さまざまな商品やサービスを通して世界中に食を運んできた歴史と、そこに140年いつも乗せていた目に見えない思いをデザインで一つのシンボルにすること。そこで見つけたのが、“船”と“皿”のモチーフを掛け合わせるアイデアだ。
「今では多岐にわたり食を取り扱っている企業ですが、創業時には魚の運搬業から始まったという背景もあり、さまざまな時代の波を越えて世界中に食を運んできた大きなストーリーも感じられます。また皿は一品一品を食卓へ届けるような思いで食と真摯に向き合ってきた企業の姿勢を表現できると思いました」。そっと添えた手もアクセントになり、マルハニチロの140年にわたる営みが一目でわかるロゴマークが完成した。色づかいは企業カラーのレッドを基調におめでたい印象のゴールドも加えてシンプルに仕上げた。

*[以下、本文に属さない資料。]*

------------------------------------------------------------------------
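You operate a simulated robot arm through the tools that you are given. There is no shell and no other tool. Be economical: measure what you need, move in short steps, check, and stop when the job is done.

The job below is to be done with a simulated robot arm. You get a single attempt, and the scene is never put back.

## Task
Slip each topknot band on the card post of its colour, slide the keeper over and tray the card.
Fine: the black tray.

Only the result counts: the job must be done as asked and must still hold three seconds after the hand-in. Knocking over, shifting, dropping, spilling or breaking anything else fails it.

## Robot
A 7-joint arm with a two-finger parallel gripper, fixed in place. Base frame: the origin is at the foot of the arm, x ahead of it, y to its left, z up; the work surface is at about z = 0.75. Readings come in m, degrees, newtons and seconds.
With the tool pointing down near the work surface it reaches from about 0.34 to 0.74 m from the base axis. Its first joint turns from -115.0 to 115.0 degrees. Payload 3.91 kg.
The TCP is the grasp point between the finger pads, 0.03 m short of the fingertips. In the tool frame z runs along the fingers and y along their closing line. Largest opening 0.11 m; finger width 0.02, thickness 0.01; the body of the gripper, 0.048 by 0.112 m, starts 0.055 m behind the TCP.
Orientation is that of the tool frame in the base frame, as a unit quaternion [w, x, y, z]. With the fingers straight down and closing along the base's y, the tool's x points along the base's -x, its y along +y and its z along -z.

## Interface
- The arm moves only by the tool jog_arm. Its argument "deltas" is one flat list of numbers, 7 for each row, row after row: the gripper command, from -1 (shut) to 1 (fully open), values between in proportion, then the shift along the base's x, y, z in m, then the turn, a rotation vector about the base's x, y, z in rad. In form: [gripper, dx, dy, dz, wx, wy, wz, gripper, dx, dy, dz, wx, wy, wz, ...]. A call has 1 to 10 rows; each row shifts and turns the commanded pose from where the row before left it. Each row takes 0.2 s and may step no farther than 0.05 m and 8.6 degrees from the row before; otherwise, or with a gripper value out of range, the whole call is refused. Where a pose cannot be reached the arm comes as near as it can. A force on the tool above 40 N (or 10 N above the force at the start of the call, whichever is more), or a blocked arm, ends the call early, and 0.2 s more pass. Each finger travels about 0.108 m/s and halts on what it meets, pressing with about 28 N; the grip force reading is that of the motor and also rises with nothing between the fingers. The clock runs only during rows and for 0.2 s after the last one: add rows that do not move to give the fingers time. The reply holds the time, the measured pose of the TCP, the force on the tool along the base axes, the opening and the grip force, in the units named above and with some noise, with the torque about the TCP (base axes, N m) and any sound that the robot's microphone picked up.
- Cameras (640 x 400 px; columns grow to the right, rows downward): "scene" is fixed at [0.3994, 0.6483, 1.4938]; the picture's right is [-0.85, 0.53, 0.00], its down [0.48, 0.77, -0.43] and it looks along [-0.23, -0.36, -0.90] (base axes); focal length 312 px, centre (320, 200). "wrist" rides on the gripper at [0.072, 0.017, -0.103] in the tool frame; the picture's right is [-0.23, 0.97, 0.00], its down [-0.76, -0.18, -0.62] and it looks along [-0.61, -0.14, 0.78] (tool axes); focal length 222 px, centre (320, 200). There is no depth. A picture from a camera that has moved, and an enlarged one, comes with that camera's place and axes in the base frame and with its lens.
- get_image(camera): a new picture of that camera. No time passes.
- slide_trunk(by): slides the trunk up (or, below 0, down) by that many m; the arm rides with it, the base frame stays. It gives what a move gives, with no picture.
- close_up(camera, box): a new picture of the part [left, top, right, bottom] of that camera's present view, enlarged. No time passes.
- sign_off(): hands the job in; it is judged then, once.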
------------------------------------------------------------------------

ロゴの派生としてマルハニチロが取り扱っている食品を乗せたそれぞれのロゴも制作した。「140年ロゴのフォーマットを使いながらさまざまな商材を見せていくことで、この機会に改めてマルハニチロの多岐にわたる食への関わりを再確認・再訴求できるデザインの仕掛けです」。未来に向けたシンボルとしてだけではなく、インナーモチベーション向上にもつながり、好評を得たという。